Failed to erase files names from drive C:; XP, not VISTA

Crimea

New Member
Hi,

I would be very grateful for any help regarding the following error I continually get:

Information:
Statistics:
Erased area = 3663 MB
Cluster tips = 0 bytes
Data written = 3663 MB
Write time = 89.17 s
Write speed = 42067 kB/s
Failures:
Error: Failed to erase file names from drive C:\, don't know why exactly.

From the search I have just done, it appears this should only be common to Vista systems and not to the XP system I use.

I use Eraser 5.8.7.

My drive is internal - the only one - isn't encrypted or compressed, is formatted to NTFS and I have Admin privileges. I hope I've given all the info anyone needs.

I no longer seem to be able to defrag the "C:" (using Raxco PerfectDisk 10), following whatever the cause of the problem is, as I get:
"Unable to defragment Entire Drive \\?\Volume13b{22307-b2d5-11db-bfc7-806d6172696f} due to error Incorrect function. (2147024895)."
I can't yet check what the error refers to, as I have to wait before being accepted on to the forum and the Knowledge Base doesn't help.

Thanks for any help.
 
Before doing anything else, I'd run a disk check, just to be sure you don't have any file system errors. I have seen Microsoft advice that the error you report is associated with corruption in the last sector of the volume. I am inclined to believe that it is not related to Eraser as such.

As you may know, Eraser 5 is no longer supported, and it is the better part of a year since I have used it (other than the portable version), so this has to be a fairly general answer. I would expect file recovery programs to recover file names, and sometimes contents, when both System Restore and shadow copies are enabled on the drive in question; these are enabled by default. Whether this is possible will depend both on the history of the file (in particular, whether there is more than one deleted copy), and whether free space has been erased on the drive. I know that Eraser 6 will deal with shadow copies if they exist, but do not know whether, or when, this capability was implemented in Eraser 5.

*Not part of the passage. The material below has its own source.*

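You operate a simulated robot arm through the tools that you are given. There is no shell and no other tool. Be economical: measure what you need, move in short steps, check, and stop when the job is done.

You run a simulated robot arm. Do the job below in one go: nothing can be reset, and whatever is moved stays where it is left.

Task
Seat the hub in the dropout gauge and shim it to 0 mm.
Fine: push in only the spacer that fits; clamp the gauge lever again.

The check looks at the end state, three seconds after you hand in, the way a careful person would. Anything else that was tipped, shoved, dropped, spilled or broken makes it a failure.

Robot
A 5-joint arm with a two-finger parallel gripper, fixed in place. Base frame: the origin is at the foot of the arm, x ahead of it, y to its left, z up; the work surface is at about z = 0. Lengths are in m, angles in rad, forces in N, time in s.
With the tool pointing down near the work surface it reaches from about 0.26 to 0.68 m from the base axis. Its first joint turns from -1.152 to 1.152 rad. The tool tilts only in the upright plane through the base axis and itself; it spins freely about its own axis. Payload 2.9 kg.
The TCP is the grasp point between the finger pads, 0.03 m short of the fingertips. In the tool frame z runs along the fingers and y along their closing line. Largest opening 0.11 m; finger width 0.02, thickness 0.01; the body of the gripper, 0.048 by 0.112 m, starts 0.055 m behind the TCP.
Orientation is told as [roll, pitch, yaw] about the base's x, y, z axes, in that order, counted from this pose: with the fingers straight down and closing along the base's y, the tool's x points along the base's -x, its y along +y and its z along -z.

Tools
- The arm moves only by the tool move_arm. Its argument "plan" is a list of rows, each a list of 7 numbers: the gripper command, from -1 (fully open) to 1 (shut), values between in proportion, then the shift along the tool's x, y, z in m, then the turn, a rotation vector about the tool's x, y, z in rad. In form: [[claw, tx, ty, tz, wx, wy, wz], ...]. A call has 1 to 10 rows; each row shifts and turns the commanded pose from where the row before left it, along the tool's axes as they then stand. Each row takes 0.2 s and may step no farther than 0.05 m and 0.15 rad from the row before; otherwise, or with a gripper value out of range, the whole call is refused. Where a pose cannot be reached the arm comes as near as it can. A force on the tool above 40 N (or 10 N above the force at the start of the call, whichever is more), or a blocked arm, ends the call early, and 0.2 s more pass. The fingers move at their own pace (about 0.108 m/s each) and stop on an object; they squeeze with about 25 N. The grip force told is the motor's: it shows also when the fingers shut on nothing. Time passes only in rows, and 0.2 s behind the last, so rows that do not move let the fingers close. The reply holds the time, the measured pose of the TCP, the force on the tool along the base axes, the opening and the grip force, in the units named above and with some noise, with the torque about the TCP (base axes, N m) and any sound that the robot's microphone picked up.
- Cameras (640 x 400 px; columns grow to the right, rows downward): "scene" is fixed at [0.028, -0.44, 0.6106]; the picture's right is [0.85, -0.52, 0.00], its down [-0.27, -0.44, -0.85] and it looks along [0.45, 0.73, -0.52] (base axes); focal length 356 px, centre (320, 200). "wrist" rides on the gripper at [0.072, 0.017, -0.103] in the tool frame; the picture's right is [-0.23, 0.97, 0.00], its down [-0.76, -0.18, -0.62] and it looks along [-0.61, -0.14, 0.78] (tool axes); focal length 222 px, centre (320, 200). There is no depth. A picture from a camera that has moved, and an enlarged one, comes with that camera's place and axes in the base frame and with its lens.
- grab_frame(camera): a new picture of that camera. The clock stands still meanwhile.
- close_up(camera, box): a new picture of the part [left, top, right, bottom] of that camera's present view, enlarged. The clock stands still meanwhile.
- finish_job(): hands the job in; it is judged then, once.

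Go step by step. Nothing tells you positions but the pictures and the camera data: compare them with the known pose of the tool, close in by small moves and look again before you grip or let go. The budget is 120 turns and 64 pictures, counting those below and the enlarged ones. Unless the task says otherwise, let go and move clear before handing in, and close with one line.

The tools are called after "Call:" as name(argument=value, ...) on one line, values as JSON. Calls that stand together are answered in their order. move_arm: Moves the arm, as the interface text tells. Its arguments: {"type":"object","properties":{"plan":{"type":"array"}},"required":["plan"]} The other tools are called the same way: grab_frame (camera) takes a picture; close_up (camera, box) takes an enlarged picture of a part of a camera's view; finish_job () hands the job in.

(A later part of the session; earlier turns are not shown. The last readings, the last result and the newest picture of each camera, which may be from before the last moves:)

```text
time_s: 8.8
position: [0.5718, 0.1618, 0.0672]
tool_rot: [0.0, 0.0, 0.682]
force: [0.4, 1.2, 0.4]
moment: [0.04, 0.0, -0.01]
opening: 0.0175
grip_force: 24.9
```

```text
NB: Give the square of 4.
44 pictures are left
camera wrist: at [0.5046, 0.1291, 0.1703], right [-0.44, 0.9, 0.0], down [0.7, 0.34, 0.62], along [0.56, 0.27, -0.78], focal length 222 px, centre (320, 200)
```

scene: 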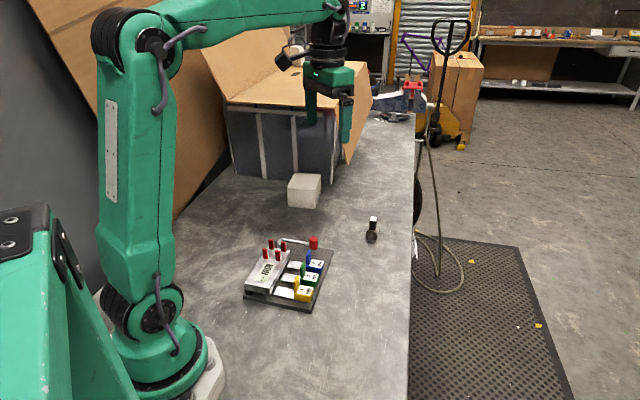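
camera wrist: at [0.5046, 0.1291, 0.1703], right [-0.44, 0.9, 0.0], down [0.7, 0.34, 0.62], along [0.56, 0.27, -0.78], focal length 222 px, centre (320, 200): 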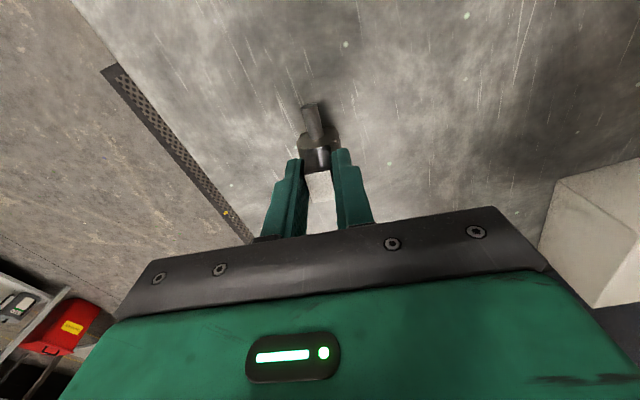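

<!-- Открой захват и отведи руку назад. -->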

My advice would be to erase the free space on the drive after you have checked it, to see if that makes a difference.

David
 
The normal Windows disk check. Right click on the drive icon in My Computer, select Properties, then the Tools tab, then 'error checking' (or it may be 'disk checking' in XP - I forget). Have the check fix any errors it finds. Windows will tell you that it needs to do the check on reboot. Have it do that, then reboot, and allow the check to run to completion (which is a lengthy process). After the check (the results of which will scroll almost too fast for you to see them), the machine will reboot again.